* Task statement
Look for the string "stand" in every line, and copy each line that has it.

* Data
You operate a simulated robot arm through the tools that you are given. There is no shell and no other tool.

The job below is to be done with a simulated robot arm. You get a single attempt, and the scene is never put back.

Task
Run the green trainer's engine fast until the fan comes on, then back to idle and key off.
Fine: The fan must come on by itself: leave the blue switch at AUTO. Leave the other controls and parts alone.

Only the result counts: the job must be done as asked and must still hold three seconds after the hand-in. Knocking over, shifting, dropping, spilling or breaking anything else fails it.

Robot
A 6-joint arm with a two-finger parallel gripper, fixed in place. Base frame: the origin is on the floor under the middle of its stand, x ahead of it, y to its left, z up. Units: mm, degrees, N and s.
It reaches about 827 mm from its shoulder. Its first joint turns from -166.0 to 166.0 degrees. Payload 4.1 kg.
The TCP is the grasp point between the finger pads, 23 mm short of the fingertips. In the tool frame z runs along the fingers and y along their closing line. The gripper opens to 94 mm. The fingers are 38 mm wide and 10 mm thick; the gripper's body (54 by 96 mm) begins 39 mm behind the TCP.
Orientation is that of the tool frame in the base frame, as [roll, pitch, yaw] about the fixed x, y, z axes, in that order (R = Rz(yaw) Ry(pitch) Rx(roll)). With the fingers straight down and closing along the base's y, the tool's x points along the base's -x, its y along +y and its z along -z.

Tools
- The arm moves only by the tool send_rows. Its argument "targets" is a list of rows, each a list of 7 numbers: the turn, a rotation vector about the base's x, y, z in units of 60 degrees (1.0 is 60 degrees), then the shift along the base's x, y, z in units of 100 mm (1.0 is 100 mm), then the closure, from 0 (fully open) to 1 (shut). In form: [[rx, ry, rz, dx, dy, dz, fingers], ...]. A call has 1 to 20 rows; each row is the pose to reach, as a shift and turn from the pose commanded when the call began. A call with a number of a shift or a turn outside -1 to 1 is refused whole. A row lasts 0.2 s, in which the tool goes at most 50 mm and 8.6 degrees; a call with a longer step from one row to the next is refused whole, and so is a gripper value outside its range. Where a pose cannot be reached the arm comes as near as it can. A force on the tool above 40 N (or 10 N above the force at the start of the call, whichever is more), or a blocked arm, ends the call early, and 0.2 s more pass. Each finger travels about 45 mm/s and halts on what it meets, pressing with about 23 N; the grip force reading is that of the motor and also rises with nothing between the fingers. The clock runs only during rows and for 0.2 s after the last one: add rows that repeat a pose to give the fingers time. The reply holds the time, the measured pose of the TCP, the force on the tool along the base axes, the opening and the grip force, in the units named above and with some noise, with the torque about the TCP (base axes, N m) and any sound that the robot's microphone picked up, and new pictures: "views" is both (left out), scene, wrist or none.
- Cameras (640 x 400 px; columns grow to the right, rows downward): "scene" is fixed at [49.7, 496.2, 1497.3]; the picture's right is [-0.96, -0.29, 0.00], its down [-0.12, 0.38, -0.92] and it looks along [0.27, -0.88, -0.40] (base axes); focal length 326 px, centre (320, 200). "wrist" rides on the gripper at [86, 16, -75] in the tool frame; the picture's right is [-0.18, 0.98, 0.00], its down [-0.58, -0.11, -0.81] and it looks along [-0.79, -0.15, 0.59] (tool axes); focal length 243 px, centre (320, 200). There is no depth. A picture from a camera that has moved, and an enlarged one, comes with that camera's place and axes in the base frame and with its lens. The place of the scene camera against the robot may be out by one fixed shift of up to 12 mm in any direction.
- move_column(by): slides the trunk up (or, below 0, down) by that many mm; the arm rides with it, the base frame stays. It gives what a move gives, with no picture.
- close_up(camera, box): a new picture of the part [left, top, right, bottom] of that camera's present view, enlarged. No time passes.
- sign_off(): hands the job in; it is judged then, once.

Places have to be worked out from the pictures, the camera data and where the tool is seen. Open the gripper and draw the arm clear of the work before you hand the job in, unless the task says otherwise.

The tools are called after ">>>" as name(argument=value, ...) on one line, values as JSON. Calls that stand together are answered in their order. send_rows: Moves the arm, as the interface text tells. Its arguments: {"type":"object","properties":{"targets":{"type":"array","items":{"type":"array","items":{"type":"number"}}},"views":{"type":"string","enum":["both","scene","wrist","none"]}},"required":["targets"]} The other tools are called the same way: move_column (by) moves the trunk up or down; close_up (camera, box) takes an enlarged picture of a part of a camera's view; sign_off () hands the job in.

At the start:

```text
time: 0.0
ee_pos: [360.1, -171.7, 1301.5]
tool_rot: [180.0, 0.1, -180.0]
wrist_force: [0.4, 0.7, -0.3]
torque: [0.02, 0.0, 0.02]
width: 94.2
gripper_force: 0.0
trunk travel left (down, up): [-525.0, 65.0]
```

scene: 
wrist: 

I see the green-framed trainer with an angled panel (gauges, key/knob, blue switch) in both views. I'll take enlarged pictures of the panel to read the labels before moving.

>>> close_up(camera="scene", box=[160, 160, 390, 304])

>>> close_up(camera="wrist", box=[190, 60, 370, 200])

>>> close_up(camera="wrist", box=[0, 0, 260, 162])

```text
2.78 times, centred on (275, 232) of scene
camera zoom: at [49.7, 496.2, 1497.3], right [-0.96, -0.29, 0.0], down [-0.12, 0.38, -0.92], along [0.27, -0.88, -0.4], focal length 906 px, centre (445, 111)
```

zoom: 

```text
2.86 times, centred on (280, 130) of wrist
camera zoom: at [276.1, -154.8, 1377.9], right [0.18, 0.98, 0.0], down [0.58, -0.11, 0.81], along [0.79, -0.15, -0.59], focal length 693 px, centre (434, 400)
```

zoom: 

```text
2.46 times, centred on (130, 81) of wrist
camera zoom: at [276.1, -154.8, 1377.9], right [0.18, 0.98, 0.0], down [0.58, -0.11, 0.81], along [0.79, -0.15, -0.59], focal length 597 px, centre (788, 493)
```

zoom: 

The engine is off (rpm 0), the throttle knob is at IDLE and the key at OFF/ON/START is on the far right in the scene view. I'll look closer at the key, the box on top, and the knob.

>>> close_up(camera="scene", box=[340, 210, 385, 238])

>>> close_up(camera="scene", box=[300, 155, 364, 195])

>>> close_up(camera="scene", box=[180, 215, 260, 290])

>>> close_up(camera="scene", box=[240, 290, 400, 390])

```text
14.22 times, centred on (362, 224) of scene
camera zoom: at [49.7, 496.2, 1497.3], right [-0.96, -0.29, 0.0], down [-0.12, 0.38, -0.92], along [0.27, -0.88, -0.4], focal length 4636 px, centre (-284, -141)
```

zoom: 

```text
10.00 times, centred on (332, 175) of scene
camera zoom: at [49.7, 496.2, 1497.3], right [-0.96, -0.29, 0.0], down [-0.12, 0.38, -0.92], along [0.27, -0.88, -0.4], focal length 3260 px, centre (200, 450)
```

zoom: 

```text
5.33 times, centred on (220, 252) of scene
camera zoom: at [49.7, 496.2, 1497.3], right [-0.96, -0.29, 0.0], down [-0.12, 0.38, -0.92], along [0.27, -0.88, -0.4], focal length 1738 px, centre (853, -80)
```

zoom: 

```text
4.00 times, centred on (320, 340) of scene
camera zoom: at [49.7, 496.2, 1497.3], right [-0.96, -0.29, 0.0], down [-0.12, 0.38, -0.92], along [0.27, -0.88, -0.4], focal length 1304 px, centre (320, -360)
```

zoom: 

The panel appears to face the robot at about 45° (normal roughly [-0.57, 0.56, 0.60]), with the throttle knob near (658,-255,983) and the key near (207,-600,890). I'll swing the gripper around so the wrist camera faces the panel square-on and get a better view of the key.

* Solution for this problem
A 6-joint arm with a two-finger parallel gripper, fixed in place. Base frame: the origin is on the floor under the middle of its stand, x ahead of it, y to its left, z up. Units: mm, degrees, N and s.
The tools are called after ">>>" as name(argument=value, ...) on one line, values as JSON. Calls that stand together are answered in their order. send_rows: Moves the arm, as the interface text tells. Its arguments: {"type":"object","properties":{"targets":{"type":"array","items":{"type":"array","items":{"type":"number"}}},"views":{"type":"string","enum":["both","scene","wrist","none"]}},"required":["targets"]} The other tools are called the same way: move_column (by) moves the trunk up or down; close_up (camera, box) takes an enlarged picture of a part of a camera's view; sign_off () hands the job in.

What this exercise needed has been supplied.